Austin shoots 12 over par in very narrow loss to Steve (Juggz 178, Lil' Pokurz 84):

JUGGERNUT ACHIEVED. Steve evacuated his Brazilian nightclub this week in a five-alarm krimmplosion all over Austin's butt cheeks and teeth. Once again Austin takes it on the chinpokomon, all while achieving the second-lowest score this season. Congratz on dem, congratz on da big winz.
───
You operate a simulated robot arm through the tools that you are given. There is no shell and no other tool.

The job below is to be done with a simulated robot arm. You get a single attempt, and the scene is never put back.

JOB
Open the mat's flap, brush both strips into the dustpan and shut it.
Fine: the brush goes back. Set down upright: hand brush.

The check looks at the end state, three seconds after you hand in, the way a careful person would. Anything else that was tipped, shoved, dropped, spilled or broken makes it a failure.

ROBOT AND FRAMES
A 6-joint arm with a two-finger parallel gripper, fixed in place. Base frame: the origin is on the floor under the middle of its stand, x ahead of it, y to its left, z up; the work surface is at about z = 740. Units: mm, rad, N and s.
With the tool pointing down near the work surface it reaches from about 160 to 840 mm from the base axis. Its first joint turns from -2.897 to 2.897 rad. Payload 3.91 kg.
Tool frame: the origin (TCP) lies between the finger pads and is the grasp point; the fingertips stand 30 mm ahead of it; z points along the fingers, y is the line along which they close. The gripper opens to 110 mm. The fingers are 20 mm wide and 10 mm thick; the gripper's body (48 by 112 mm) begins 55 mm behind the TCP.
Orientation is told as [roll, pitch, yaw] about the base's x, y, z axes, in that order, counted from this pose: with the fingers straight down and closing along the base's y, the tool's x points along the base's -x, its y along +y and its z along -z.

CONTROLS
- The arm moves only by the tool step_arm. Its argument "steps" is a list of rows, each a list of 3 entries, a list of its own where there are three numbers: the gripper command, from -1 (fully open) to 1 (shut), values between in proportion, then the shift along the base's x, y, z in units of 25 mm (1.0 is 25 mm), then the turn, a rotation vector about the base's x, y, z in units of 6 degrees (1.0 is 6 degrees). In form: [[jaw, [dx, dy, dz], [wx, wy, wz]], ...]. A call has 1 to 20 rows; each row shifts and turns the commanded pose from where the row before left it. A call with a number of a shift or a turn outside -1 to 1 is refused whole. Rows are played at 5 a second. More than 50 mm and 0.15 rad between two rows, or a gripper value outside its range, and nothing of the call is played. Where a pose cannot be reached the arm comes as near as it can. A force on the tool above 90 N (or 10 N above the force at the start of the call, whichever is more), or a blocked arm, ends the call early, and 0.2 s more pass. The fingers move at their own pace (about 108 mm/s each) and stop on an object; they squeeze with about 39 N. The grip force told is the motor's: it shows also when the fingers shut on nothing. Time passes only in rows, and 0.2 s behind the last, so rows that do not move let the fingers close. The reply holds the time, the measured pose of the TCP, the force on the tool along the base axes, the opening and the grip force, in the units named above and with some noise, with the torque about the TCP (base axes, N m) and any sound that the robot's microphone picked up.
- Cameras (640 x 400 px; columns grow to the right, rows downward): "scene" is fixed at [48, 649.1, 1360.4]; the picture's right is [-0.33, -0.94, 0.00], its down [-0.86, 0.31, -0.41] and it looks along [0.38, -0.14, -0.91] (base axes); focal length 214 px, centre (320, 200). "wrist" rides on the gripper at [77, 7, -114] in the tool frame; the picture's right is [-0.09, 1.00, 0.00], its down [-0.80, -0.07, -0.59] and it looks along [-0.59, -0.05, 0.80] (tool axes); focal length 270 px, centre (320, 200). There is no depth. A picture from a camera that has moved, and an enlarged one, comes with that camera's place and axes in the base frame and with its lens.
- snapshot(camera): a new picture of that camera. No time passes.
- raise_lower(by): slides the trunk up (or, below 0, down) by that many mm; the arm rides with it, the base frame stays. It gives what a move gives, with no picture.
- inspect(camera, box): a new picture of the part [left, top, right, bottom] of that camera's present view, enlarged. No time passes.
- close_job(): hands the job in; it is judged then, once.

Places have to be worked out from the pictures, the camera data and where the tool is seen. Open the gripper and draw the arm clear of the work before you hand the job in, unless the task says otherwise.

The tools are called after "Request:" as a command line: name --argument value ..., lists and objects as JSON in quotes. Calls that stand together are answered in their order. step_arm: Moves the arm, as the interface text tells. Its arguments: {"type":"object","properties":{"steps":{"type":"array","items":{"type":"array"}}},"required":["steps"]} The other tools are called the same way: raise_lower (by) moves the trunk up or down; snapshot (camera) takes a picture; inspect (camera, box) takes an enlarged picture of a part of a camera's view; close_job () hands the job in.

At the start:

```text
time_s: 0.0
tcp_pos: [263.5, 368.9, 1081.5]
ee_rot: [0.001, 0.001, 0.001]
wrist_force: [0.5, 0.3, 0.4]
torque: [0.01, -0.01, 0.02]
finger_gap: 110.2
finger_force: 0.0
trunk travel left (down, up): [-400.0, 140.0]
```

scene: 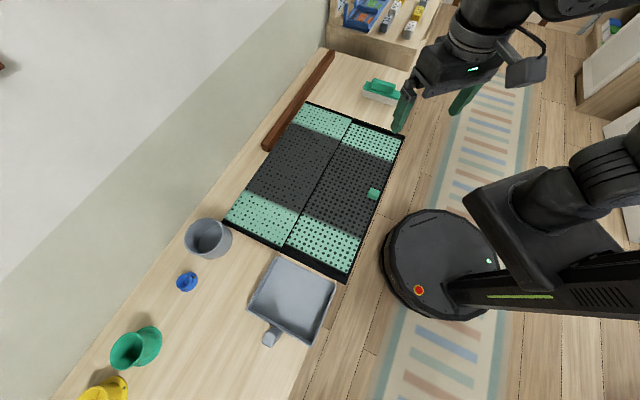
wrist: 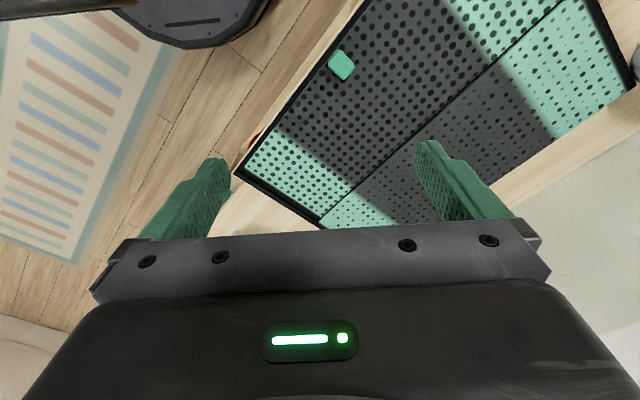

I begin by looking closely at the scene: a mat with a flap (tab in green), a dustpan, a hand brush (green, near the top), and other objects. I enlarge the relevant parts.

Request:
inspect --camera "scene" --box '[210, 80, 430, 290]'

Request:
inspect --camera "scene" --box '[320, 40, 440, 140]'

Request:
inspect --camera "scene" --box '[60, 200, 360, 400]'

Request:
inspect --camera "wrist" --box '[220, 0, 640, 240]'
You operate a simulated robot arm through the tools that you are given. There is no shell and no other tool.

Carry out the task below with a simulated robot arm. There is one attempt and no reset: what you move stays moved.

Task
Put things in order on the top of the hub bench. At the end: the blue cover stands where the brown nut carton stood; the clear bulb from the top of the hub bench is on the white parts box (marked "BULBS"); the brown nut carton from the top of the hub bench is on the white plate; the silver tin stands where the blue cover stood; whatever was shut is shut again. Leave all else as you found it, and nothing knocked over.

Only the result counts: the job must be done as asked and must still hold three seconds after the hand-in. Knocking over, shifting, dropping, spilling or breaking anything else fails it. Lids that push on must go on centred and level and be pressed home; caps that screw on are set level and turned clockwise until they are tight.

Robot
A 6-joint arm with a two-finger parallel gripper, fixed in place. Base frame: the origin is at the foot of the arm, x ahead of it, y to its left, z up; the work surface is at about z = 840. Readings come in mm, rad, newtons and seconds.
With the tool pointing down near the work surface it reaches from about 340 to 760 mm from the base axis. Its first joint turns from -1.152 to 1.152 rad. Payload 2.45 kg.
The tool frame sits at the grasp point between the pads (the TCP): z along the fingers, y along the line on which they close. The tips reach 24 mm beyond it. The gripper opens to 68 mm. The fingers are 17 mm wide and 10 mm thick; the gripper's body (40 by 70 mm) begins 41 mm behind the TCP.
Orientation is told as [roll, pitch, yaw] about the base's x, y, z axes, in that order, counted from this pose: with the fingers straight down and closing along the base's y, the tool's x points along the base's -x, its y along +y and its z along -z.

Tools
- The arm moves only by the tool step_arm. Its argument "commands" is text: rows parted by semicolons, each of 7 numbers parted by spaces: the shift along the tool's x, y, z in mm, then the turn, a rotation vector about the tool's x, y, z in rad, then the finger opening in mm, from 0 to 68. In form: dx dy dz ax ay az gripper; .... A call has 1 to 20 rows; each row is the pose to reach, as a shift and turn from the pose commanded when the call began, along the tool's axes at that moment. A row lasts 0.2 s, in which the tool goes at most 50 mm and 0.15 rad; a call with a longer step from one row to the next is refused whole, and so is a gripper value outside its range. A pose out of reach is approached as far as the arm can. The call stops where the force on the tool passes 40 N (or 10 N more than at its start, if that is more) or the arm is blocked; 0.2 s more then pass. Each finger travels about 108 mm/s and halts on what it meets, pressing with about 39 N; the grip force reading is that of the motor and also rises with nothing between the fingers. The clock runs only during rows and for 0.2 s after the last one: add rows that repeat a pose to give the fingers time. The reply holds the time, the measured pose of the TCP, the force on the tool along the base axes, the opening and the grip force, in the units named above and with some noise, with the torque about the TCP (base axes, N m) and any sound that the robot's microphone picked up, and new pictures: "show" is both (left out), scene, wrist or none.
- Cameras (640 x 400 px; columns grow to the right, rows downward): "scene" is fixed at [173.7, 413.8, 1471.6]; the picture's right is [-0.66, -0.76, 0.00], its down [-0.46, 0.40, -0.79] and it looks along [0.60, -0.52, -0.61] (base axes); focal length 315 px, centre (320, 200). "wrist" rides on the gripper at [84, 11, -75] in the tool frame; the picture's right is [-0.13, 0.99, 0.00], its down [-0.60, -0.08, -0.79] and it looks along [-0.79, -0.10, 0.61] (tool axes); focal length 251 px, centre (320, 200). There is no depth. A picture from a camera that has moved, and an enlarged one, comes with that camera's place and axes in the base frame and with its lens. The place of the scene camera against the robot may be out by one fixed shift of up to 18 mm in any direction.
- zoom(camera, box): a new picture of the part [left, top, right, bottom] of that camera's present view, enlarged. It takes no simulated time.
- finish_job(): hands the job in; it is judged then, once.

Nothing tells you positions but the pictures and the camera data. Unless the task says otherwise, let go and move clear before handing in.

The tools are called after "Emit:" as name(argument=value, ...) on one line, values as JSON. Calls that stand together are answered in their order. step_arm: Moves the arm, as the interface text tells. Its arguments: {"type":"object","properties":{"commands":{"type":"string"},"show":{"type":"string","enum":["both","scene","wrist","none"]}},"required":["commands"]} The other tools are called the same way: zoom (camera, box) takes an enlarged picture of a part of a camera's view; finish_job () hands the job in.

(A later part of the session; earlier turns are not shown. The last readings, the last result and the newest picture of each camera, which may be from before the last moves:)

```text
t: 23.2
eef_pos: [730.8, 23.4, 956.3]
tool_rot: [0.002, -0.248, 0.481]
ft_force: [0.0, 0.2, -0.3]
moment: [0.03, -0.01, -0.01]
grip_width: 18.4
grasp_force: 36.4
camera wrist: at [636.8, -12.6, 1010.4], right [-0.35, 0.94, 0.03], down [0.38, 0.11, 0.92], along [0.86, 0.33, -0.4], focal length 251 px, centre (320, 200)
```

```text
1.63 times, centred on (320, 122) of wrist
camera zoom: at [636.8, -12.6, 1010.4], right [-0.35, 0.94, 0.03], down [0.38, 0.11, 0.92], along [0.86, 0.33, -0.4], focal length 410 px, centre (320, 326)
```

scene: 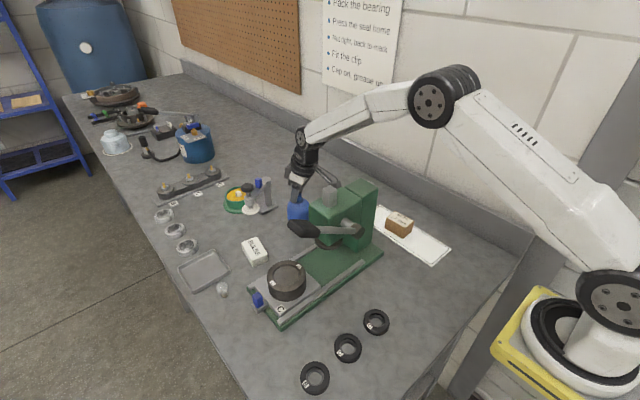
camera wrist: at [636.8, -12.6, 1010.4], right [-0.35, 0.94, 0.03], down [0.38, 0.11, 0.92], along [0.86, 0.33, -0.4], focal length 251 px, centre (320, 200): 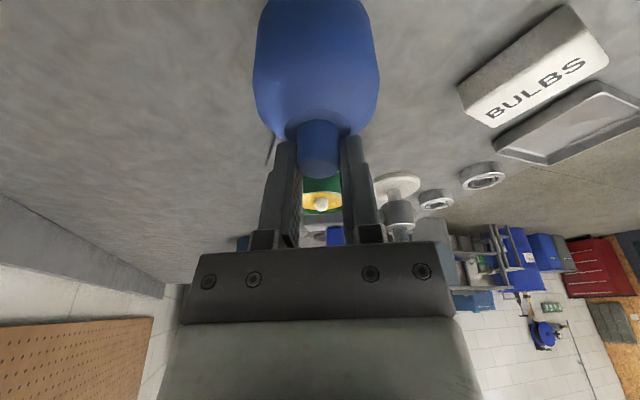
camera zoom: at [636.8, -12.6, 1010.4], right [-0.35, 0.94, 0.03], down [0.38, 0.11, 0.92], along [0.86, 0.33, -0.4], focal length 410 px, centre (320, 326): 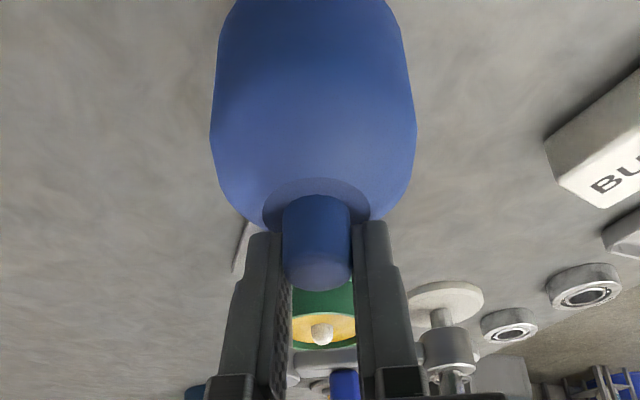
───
I really like how the bottom half of Austin's roster went 1-2-3-4-5, that's extra cute. Turns out Matt Bryant did not score 15 touchdowns. He was close though, he got zero. Steve cashed in on Arizona's defense, which was fortunately playing Cam Newton's high powered offense. Anti-nirvana: Austin would have hit a respectable 100 had he played Randle over Thompkins, but hey Eli is a piece of shit so close your eyes and throw the dart.

Austin this might be more your speed

Week Sixxxx Predixxxx

Schme's Manginas: Hmmm I appear to be the underdog here (course), but I can't break my rhythm. I expect a MONSTER weeks from both Eli and Cam. Oh yea. Manginas 142, Utes 135

Don't Get Sanduskied: This will be a sassy matchup, and I think Omar's time is finally up. After I loosened him up for Zack of course. Jerry 155, Hate 138

Vag Bros: Kyle things will probably get worse before they get better :( DOES THIS MAKE YOU HAPPY JESS???? Hubris 133, Eskimos 119

Queso Juggs: Mmmm yummy. Let it ridddde!! Juggernut 140, Safety 125

ChinVickomon: Going straight by the current prediction *tie alert* Poke 120, Kibbles 120

Tomorrow Catboi and I will be boarding a jet plane to Menver to take part in our third Great American Beer Festival. I will do my very best to procure naked pictures of Matt, Zack, Kyle, and Charlie.

In the meantime, you can all go blow yourselves.